>> START Information provided
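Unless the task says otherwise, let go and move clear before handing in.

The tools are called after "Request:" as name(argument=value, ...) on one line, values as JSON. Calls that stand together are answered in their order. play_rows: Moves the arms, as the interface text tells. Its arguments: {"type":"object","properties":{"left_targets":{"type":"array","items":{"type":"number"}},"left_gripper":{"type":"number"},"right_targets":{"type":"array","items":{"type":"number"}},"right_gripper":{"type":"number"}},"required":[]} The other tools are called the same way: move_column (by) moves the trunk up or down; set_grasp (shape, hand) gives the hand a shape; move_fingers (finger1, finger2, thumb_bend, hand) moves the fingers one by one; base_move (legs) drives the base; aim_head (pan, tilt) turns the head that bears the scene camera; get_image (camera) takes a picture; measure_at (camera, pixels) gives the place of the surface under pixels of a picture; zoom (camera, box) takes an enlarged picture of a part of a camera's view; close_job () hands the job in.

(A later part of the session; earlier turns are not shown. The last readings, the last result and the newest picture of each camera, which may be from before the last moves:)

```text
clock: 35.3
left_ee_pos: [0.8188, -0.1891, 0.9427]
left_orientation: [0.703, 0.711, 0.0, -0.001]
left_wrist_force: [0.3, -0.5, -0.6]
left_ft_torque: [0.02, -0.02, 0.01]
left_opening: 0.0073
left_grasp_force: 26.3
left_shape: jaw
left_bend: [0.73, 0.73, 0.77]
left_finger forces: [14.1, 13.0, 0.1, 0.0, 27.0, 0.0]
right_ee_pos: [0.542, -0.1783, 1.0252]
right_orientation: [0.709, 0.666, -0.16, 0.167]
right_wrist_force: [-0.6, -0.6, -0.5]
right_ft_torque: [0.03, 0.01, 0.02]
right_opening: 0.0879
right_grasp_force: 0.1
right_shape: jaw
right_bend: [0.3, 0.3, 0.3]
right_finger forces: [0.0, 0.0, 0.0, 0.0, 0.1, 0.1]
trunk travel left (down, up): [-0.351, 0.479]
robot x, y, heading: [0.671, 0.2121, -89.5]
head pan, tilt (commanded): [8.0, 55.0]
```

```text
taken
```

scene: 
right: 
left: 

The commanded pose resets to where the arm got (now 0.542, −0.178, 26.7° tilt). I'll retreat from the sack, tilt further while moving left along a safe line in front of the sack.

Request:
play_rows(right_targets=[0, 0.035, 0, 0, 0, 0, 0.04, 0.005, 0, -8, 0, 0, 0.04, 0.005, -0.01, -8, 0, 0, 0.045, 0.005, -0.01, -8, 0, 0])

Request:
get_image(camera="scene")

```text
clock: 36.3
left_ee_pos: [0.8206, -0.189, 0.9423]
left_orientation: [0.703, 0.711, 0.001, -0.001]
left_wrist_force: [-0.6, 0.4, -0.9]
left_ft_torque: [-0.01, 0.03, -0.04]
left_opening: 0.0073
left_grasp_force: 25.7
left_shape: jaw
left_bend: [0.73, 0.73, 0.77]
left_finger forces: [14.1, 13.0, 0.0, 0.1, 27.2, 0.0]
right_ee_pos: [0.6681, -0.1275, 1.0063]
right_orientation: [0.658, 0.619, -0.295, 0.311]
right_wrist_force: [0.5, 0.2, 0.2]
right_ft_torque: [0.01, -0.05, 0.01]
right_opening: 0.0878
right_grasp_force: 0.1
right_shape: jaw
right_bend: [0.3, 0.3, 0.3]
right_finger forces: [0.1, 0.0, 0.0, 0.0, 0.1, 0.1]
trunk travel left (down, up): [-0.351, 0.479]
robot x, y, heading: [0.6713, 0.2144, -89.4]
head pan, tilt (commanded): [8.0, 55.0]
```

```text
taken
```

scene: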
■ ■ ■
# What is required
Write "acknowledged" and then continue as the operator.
>> END Information provided
>> START Source extract
We end up at a Saloon....
The next morning Wild Bill Hickock is there, I'm in this town or another, some archeologists have found the remains of the Eastend boys, I know them, they were a gang that rode down from Moose Jaw in the twenties and disappeared. They disappeared 'cause the Apaches got 'em, and we walk down from the hotel to a star shaped trench cut in the desert, the Apaches had lashed the boys to logs, suspended them in the trenches and then covered them over with dirt. Buried them alive. Some tribal elders show up, they look old, so old the skin has crawled back from their teeth and jaws leaving just the bone and their eyes roll freely in skeletal sockets, they look and nod, "They found 'em" they say...
>> END Source extract
# What is required
Take up the source extract again after its last words.

# Response for this exercise
Now I'm talking with Wild Bill and asking him if he's dead and all, I was pretty sure he was but he assures me he's not, there are these old prospectors showing me the opals and gems they've found in the desert, there are museums everywhere and he has along some famous Indian sidekick I should know, I do know in the dream, but I can't recall his name now. And they're showing me all sorts of stuff, and asking me all sorts of stuff, and we're getting along famously. It's like we're old friends. We trade some things. Then they do the show, it involves Wild Bill spraying a hose around in front of people, he's holding the end by the water barrel, and eventually a bullet makes it's way through and accomplishes some miracle of marksmanship. We're amazed and he's warning us all to stay back so we do, but one of the bullets goes astray and hits the fireworks-for-sale hut, it sputters, then goes up in blazes, everyone "ooohs" and "aaaahs" but then at once realize it's just another part of the show and break into applause...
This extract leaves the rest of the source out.